──────── DATA PROVIDED

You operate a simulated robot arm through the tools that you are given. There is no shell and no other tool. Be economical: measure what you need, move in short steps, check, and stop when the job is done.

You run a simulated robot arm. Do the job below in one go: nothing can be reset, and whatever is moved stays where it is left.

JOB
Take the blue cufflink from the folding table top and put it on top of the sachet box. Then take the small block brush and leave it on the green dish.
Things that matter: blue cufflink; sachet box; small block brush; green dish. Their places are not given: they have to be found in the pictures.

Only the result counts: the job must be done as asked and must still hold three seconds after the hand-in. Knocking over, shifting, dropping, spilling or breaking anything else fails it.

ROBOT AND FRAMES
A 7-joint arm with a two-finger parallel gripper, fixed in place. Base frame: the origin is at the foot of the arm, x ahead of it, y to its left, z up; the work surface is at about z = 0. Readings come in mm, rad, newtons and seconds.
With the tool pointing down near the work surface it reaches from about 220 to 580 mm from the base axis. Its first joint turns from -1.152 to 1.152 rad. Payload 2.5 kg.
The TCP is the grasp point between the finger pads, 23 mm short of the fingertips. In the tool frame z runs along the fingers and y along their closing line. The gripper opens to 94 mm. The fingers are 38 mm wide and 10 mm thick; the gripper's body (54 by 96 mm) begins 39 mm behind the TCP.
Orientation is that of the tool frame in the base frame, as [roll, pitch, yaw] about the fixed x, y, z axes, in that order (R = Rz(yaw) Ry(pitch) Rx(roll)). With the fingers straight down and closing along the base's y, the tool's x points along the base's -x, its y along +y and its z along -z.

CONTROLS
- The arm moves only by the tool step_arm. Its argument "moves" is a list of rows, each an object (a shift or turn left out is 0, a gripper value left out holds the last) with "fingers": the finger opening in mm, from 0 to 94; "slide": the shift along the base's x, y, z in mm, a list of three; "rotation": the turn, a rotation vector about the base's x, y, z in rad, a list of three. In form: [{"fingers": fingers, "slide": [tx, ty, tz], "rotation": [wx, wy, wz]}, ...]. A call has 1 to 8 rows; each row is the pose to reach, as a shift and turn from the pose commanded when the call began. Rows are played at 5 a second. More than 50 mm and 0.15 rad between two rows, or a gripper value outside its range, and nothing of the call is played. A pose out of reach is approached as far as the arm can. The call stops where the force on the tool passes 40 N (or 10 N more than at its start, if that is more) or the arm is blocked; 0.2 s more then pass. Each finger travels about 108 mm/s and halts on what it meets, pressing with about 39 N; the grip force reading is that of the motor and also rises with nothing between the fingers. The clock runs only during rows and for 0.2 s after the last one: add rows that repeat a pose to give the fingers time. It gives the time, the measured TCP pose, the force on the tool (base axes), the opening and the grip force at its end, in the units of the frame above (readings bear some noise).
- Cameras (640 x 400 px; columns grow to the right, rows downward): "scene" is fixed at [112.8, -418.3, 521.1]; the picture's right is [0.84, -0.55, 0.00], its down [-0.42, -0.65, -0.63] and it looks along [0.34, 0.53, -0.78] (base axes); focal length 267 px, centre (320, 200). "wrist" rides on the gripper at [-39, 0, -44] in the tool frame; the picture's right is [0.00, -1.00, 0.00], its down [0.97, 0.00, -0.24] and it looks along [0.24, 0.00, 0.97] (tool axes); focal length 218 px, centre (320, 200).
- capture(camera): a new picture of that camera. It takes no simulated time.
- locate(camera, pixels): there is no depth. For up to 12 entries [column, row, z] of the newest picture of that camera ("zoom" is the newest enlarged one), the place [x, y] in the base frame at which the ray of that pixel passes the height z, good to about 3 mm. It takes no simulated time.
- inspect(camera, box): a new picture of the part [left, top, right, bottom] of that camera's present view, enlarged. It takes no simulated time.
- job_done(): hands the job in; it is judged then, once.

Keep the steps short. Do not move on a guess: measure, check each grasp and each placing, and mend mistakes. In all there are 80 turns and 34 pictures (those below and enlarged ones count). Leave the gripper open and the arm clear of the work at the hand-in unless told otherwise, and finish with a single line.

────────────────

* **GIVEN REQUEST**
Give the excerpted passage once more, exactly.

──────── EXCERPTED PASSAGE

Institutio Oratoria

Quintilian

Quintilian. Institutio Oratoria, Volume 1-4. Butler, Harold Edgeworth, translator. Cambridge, Mass; London: Harvard University Press, William Heinemann Ltd., 1920-1922.

For what difference is there between the special case where Cornelius, [*](See IV. iv. 8; v. xiii. 26; VI. v. 10; II. iii. 3, 35.) the tribune of the people, is charged with reading the text of a proposed law, and the general question whether it is lése-majestè for a magistrate himself to read the law which he proposes to the people; what does it matter whether we have to decide whether Milo was justified in killing Clodius, or whether it is justifiable to kill a man who has set an ambush for his slayer, or a citizen whose existence is a danger to the state, even though he has set no such ambush? What difference is there between the question whether it was an honourable act on the part of Cato to make over Marcia to Hortensius, or whether such an action is becoming to a virtuous man? It is on the guilt or innocence of specific persons that judgement is given, but it is on general principles that the case ultimately rests.

────────────────

* **EXERCISE RESPONSE**
Institutio Oratoria

Quintilian

Quintilian. Institutio Oratoria, Volume 1-4. Butler, Harold Edgeworth, translator. Cambridge, Mass; London: Harvard University Press, William Heinemann Ltd., 1920-1922.

For what difference is there between the special case where Cornelius, [*](See IV. iv. 8; v. xiii. 26; VI. v. 10; II. iii. 3, 35.) the tribune of the people, is charged with reading the text of a proposed law, and the general question whether it is lése-majestè for a magistrate himself to read the law which he proposes to the people; what does it matter whether we have to decide whether Milo was justified in killing Clodius, or whether it is justifiable to kill a man who has set an ambush for his slayer, or a citizen whose existence is a danger to the state, even though he has set no such ambush? What difference is there between the question whether it was an honourable act on the part of Cato to make over Marcia to Hortensius, or whether such an action is becoming to a virtuous man? It is on the guilt or innocence of specific persons that judgement is given, but it is on general principles that the case ultimately rests.